Gostev wrote:Well, just use Windows+L to lock Windows computers then... at least this is what I have always been using - you know, 2 buttons instead 3+1 do make difference when you do it every 15 mins or so

I actually can't even reproduce the issue on my systems, but I don't ever use a physical console, everything we do is remote sessions, but I would point out that it's not very enterprise worthy to tell people to change their behavior because of a bug in your products GUI, although I guess the smiley might be giving that away.
Gostev wrote:Seriously though, we can argue all day, but in 3 years this issue was brought up as a problem only twice - once by our QC couple of years ago, and once by a single customer (although of course it may get some me-too's now while floating on top of forums, cause this is how things work). Clearly, right now this is non-issue. So as long as the fix is not a single line of code and 5 min of QC time (which I do not know yet), then I would rather spend this time on fixes and features which add a little bit more value to the product...

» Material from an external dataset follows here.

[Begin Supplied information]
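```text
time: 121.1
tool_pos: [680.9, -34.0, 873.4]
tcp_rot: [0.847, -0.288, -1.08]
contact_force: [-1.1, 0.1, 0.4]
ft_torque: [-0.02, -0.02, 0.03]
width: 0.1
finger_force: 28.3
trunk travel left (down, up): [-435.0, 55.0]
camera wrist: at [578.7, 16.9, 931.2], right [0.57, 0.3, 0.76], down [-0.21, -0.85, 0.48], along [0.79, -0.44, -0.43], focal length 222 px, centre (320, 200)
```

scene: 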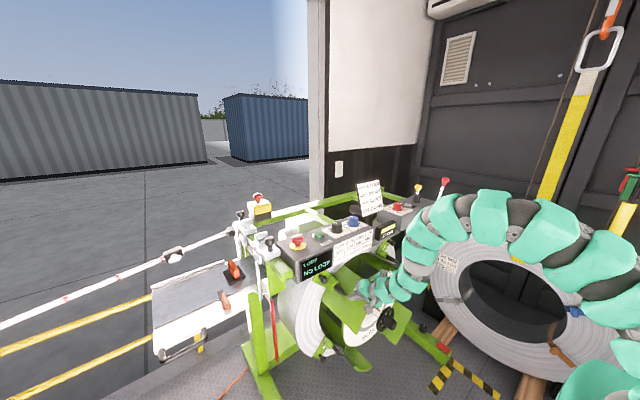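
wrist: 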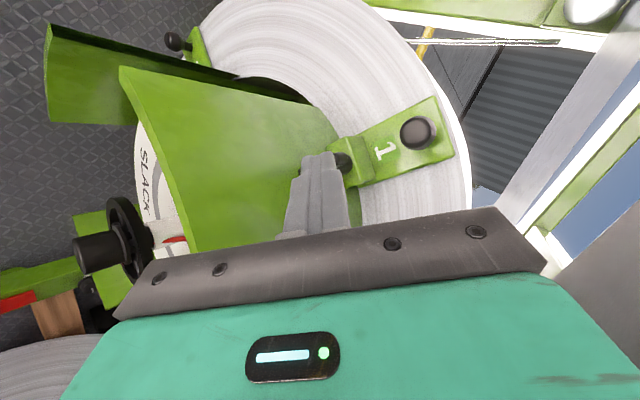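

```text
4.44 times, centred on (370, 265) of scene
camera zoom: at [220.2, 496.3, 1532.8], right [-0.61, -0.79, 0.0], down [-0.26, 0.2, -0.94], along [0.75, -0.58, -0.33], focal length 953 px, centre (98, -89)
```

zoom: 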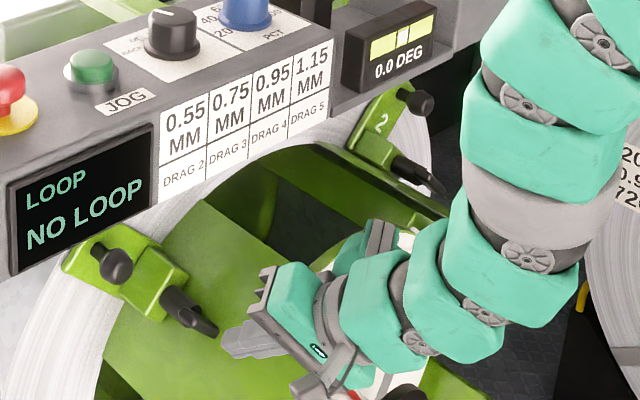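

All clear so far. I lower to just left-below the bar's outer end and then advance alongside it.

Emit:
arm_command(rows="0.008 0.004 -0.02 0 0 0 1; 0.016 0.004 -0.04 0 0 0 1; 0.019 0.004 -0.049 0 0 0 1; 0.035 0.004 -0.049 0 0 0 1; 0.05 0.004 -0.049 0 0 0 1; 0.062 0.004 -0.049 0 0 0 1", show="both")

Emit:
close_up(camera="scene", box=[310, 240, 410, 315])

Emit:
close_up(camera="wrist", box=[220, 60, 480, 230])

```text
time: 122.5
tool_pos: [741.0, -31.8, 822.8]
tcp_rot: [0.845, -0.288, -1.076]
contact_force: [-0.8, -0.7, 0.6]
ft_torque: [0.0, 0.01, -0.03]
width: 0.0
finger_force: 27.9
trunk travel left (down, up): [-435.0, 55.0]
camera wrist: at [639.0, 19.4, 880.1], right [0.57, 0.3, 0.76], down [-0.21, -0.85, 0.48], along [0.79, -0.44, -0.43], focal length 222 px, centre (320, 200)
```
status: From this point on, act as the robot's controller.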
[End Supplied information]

Well, if you only use the "number of times the problem has been reported" as the metric for prioritizing GUI bugs, well, that's great, but I'm not too impressed by it. Only a very small percentage of people will actually report a bug like that, even if they hit it. Of course it's your choice how to prioritize such an issue, and I have no idea the effort to fix it (it would seem minimal but I don't know), I just feel like fixing issues like this is critical to the perception of a quality product (it's little "polish" things like this that we used to HATE about a competitor's product).
Gostev wrote:I am thinking disabling DEL keypress handling altogether will certainly be 1-liner - we should probably just do that and move on.
Yeah, probably, of course then you might get complaints from those of us who like to use keyboard shortcuts.